--- Start ---

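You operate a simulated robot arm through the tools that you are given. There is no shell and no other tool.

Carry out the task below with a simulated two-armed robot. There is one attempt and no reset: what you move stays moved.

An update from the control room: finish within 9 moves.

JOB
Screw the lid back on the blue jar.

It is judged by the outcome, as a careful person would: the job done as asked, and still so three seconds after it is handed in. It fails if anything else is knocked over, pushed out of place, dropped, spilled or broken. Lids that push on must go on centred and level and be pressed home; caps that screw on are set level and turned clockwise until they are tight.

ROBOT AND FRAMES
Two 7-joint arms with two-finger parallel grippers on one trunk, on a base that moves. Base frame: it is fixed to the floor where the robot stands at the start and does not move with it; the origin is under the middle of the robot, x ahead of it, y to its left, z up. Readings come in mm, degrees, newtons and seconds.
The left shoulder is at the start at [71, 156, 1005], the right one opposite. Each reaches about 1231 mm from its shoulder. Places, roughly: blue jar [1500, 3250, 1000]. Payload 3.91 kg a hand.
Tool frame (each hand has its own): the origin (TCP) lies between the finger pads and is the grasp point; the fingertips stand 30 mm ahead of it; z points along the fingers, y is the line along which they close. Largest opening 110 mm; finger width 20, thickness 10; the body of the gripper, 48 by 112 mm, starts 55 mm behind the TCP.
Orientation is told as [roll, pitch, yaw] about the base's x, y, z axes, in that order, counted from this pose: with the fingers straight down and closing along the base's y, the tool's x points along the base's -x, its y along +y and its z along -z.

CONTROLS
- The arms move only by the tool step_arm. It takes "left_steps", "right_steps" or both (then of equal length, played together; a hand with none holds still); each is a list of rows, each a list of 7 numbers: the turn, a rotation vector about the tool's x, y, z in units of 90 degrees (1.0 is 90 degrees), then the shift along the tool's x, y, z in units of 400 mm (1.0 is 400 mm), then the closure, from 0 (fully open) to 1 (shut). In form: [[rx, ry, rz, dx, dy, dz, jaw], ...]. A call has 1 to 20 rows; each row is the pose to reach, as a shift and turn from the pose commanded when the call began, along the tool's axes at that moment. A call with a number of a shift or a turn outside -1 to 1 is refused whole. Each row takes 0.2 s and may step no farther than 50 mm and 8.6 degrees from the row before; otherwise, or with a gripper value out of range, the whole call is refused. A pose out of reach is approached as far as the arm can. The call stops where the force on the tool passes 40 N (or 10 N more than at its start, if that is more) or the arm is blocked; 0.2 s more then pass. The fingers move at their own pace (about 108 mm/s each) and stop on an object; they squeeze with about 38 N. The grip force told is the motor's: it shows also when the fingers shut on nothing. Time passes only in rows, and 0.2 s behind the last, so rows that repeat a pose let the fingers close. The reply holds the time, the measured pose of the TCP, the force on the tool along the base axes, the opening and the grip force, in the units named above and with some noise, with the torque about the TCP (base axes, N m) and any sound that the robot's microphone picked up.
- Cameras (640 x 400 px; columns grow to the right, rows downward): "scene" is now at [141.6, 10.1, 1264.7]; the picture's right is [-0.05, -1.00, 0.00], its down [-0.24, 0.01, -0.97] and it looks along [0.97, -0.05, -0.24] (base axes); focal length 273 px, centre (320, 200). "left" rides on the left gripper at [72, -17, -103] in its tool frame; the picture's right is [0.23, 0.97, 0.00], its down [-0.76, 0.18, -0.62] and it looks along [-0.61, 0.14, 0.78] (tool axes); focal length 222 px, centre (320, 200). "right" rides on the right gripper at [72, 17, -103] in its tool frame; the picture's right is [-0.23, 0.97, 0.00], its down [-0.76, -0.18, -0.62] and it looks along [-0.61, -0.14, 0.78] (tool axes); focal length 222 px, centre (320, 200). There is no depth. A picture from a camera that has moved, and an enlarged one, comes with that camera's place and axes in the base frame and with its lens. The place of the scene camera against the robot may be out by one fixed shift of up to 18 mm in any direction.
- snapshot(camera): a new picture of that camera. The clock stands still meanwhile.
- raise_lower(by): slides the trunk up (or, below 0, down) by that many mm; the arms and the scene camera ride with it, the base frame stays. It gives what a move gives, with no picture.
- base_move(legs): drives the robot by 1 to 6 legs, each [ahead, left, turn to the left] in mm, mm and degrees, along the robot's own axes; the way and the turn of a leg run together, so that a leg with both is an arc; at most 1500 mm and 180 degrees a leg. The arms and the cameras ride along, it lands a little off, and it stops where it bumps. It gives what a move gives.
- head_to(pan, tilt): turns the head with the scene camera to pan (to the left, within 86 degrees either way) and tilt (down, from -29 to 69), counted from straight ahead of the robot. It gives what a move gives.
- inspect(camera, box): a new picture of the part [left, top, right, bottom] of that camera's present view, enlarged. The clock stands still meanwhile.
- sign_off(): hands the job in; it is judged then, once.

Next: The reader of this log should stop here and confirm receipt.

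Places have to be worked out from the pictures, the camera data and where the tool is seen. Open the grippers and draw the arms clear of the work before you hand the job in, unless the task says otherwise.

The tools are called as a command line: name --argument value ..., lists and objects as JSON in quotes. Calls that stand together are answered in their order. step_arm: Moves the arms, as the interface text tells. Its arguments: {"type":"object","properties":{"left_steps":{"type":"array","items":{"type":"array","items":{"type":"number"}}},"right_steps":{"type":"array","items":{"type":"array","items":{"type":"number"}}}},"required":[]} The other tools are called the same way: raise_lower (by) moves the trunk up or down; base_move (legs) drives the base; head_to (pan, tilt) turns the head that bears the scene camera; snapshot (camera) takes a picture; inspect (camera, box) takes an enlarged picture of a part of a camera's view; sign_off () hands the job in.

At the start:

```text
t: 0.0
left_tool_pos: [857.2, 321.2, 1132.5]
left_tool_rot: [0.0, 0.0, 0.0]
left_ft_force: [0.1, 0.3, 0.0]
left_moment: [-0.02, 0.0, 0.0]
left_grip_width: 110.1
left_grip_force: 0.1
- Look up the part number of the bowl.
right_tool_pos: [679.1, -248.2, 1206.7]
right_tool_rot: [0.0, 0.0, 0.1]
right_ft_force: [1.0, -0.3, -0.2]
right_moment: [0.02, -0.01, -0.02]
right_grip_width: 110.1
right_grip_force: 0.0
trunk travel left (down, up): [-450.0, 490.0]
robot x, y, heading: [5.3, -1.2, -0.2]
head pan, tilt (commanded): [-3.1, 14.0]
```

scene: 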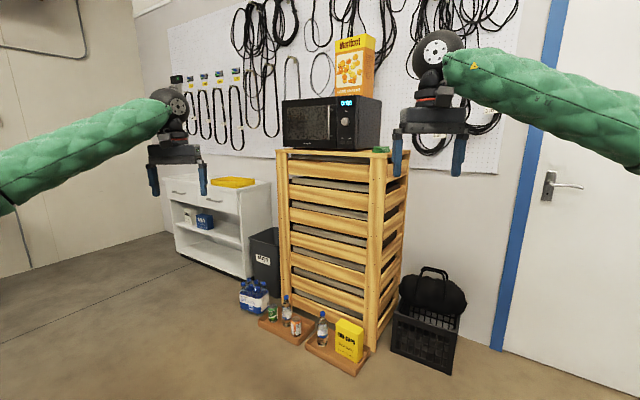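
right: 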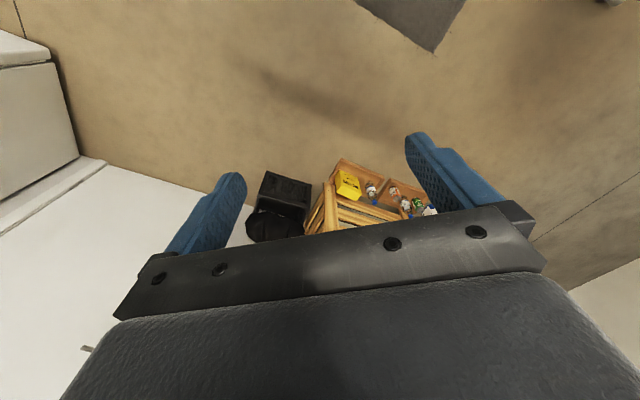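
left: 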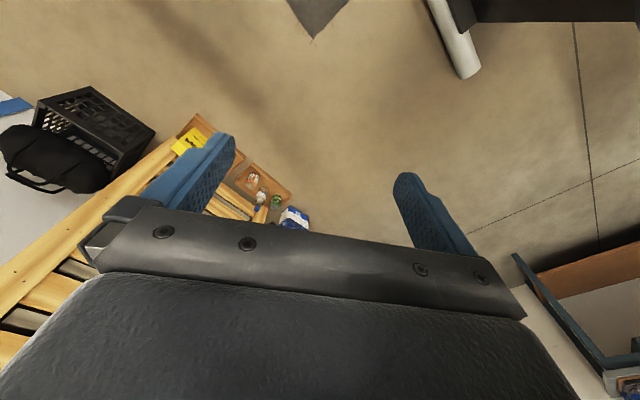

--- End ---

### [Required task]
Copy out each line word for word, please, skipping the images.

### [The reply]
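You operate a simulated robot arm through the tools that you are given. There is no shell and no other tool.

Carry out the task below with a simulated two-armed robot. There is one attempt and no reset: what you move stays moved.

An update from the control room: finish within 9 moves.

JOB
Screw the lid back on the blue jar.

It is judged by the outcome, as a careful person would: the job done as asked, and still so three seconds after it is handed in. It fails if anything else is knocked over, pushed out of place, dropped, spilled or broken. Lids that push on must go on centred and level and be pressed home; caps that screw on are set level and turned clockwise until they are tight.

ROBOT AND FRAMES
Two 7-joint arms with two-finger parallel grippers on one trunk, on a base that moves. Base frame: it is fixed to the floor where the robot stands at the start and does not move with it; the origin is under the middle of the robot, x ahead of it, y to its left, z up. Readings come in mm, degrees, newtons and seconds.
The left shoulder is at the start at [71, 156, 1005], the right one opposite. Each reaches about 1231 mm from its shoulder. Places, roughly: blue jar [1500, 3250, 1000]. Payload 3.91 kg a hand.
Tool frame (each hand has its own): the origin (TCP) lies between the finger pads and is the grasp point; the fingertips stand 30 mm ahead of it; z points along the fingers, y is the line along which they close. Largest opening 110 mm; finger width 20, thickness 10; the body of the gripper, 48 by 112 mm, starts 55 mm behind the TCP.
Orientation is told as [roll, pitch, yaw] about the base's x, y, z axes, in that order, counted from this pose: with the fingers straight down and closing along the base's y, the tool's x points along the base's -x, its y along +y and its z along -z.

CONTROLS
- The arms move only by the tool step_arm. It takes "left_steps", "right_steps" or both (then of equal length, played together; a hand with none holds still); each is a list of rows, each a list of 7 numbers: the turn, a rotation vector about the tool's x, y, z in units of 90 degrees (1.0 is 90 degrees), then the shift along the tool's x, y, z in units of 400 mm (1.0 is 400 mm), then the closure, from 0 (fully open) to 1 (shut). In form: [[rx, ry, rz, dx, dy, dz, jaw], ...]. A call has 1 to 20 rows; each row is the pose to reach, as a shift and turn from the pose commanded when the call began, along the tool's axes at that moment. A call with a number of a shift or a turn outside -1 to 1 is refused whole. Each row takes 0.2 s and may step no farther than 50 mm and 8.6 degrees from the row before; otherwise, or with a gripper value out of range, the whole call is refused. A pose out of reach is approached as far as the arm can. The call stops where the force on the tool passes 40 N (or 10 N more than at its start, if that is more) or the arm is blocked; 0.2 s more then pass. The fingers move at their own pace (about 108 mm/s each) and stop on an object; they squeeze with about 38 N. The grip force told is the motor's: it shows also when the fingers shut on nothing. Time passes only in rows, and 0.2 s behind the last, so rows that repeat a pose let the fingers close. The reply holds the time, the measured pose of the TCP, the force on the tool along the base axes, the opening and the grip force, in the units named above and with some noise, with the torque about the TCP (base axes, N m) and any sound that the robot's microphone picked up.
- Cameras (640 x 400 px; columns grow to the right, rows downward): "scene" is now at [141.6, 10.1, 1264.7]; the picture's right is [-0.05, -1.00, 0.00], its down [-0.24, 0.01, -0.97] and it looks along [0.97, -0.05, -0.24] (base axes); focal length 273 px, centre (320, 200). "left" rides on the left gripper at [72, -17, -103] in its tool frame; the picture's right is [0.23, 0.97, 0.00], its down [-0.76, 0.18, -0.62] and it looks along [-0.61, 0.14, 0.78] (tool axes); focal length 222 px, centre (320, 200). "right" rides on the right gripper at [72, 17, -103] in its tool frame; the picture's right is [-0.23, 0.97, 0.00], its down [-0.76, -0.18, -0.62] and it looks along [-0.61, -0.14, 0.78] (tool axes); focal length 222 px, centre (320, 200). There is no depth. A picture from a camera that has moved, and an enlarged one, comes with that camera's place and axes in the base frame and with its lens. The place of the scene camera against the robot may be out by one fixed shift of up to 18 mm in any direction.
- snapshot(camera): a new picture of that camera. The clock stands still meanwhile.
- raise_lower(by): slides the trunk up (or, below 0, down) by that many mm; the arms and the scene camera ride with it, the base frame stays. It gives what a move gives, with no picture.
- base_move(legs): drives the robot by 1 to 6 legs, each [ahead, left, turn to the left] in mm, mm and degrees, along the robot's own axes; the way and the turn of a leg run together, so that a leg with both is an arc; at most 1500 mm and 180 degrees a leg. The arms and the cameras ride along, it lands a little off, and it stops where it bumps. It gives what a move gives.
- head_to(pan, tilt): turns the head with the scene camera to pan (to the left, within 86 degrees either way) and tilt (down, from -29 to 69), counted from straight ahead of the robot. It gives what a move gives.
- inspect(camera, box): a new picture of the part [left, top, right, bottom] of that camera's present view, enlarged. The clock stands still meanwhile.
- sign_off(): hands the job in; it is judged then, once.

Next: The reader of this log should stop here and confirm receipt.

Places have to be worked out from the pictures, the camera data and where the tool is seen. Open the grippers and draw the arms clear of the work before you hand the job in, unless the task says otherwise.

The tools are called as a command line: name --argument value ..., lists and objects as JSON in quotes. Calls that stand together are answered in their order. step_arm: Moves the arms, as the interface text tells. Its arguments: {"type":"object","properties":{"left_steps":{"type":"array","items":{"type":"array","items":{"type":"number"}}},"right_steps":{"type":"array","items":{"type":"array","items":{"type":"number"}}}},"required":[]} The other tools are called the same way: raise_lower (by) moves the trunk up or down; base_move (legs) drives the base; head_to (pan, tilt) turns the head that bears the scene camera; snapshot (camera) takes a picture; inspect (camera, box) takes an enlarged picture of a part of a camera's view; sign_off () hands the job in.

At the start:

```text
t: 0.0
left_tool_pos: [857.2, 321.2, 1132.5]
left_tool_rot: [0.0, 0.0, 0.0]
left_ft_force: [0.1, 0.3, 0.0]
left_moment: [-0.02, 0.0, 0.0]
left_grip_width: 110.1
left_grip_force: 0.1
- Look up the part number of the bowl.
right_tool_pos: [679.1, -248.2, 1206.7]
right_tool_rot: [0.0, 0.0, 0.1]
right_ft_force: [1.0, -0.3, -0.2]
right_moment: [0.02, -0.01, -0.02]
right_grip_width: 110.1
right_grip_force: 0.0
trunk travel left (down, up): [-450.0, 490.0]
robot x, y, heading: [5.3, -1.2, -0.2]
head pan, tilt (commanded): [-3.1, 14.0]
```

scene: 
right: 
left: 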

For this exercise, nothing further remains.